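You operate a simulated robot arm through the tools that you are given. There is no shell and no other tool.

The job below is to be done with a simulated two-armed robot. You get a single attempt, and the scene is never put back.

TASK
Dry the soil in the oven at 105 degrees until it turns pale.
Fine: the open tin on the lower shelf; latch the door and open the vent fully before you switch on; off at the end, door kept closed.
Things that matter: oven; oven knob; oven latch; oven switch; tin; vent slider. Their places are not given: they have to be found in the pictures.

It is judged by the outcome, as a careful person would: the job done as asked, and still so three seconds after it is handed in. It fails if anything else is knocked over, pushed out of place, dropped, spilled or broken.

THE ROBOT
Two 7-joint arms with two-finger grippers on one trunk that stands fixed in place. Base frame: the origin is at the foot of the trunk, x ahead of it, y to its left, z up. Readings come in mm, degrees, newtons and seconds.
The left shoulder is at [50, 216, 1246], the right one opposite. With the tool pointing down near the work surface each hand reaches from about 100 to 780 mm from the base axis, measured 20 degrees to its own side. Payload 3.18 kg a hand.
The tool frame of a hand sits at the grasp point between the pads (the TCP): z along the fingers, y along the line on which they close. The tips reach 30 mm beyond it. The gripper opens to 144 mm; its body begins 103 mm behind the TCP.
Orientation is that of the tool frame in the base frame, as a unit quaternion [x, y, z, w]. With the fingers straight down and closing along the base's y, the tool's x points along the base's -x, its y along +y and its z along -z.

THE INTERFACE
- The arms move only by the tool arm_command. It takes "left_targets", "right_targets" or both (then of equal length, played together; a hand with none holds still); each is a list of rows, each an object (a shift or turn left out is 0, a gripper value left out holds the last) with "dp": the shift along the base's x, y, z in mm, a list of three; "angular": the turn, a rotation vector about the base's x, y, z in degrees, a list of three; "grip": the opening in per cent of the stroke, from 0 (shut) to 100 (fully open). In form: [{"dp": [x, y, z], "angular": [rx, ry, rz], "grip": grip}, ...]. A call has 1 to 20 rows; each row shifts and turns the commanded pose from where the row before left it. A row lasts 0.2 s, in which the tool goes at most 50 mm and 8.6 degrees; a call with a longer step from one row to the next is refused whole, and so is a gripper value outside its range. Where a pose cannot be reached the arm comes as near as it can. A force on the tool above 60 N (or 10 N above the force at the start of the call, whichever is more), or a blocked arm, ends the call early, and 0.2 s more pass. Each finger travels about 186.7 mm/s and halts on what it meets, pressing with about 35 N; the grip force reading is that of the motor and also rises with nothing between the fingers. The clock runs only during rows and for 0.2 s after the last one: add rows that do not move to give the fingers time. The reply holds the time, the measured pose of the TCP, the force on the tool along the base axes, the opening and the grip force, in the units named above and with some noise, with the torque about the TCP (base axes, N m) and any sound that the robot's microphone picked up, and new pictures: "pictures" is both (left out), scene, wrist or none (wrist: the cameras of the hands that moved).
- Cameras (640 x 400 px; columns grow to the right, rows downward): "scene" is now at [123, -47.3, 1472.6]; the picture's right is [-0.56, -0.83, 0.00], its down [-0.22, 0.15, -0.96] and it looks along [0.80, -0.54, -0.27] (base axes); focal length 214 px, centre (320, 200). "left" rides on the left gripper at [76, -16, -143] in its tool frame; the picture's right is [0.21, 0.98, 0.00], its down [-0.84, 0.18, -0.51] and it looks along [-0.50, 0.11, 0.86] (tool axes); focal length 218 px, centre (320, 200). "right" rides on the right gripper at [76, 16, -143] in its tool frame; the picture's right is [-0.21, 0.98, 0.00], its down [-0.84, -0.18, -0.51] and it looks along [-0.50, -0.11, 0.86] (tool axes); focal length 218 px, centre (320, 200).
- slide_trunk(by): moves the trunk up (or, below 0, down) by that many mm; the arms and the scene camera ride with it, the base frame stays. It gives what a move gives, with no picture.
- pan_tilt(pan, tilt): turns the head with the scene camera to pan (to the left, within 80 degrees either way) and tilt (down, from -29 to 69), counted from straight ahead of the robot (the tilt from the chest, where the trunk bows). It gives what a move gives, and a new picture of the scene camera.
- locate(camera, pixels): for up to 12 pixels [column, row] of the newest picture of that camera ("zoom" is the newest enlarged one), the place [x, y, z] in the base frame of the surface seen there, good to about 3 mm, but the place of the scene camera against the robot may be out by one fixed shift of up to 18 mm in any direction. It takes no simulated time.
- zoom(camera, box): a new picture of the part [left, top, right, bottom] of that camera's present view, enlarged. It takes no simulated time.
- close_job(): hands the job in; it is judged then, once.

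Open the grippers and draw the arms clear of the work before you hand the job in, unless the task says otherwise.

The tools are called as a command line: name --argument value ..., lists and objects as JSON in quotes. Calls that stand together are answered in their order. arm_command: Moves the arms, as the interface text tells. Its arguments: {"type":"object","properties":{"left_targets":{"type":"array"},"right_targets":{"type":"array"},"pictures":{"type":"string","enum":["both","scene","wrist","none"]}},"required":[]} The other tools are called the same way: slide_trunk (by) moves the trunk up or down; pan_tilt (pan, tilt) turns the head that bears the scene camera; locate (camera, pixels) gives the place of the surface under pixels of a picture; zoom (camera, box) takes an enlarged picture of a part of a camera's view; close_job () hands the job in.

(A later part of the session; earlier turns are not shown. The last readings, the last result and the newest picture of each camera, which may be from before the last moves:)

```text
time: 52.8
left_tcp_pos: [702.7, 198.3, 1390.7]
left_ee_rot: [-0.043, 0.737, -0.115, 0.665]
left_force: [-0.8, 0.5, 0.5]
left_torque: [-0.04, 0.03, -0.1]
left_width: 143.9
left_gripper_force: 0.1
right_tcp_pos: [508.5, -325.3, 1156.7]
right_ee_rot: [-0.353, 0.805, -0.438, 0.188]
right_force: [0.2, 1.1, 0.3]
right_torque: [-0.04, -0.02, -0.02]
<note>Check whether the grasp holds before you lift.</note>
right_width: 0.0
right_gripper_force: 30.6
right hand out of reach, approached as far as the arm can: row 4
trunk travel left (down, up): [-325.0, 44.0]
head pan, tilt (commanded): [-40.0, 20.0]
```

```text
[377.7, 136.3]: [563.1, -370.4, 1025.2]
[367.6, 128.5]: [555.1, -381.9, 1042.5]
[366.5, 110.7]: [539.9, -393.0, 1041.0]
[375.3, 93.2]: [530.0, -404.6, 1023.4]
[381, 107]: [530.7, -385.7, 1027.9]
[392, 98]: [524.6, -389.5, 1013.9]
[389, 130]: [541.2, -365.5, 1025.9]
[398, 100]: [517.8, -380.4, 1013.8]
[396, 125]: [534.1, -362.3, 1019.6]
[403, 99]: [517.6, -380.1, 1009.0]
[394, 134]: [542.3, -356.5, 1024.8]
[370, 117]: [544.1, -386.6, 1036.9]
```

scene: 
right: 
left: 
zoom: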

Task directions
Count every line bearing the word "below"; report the total only.

Answer in full
2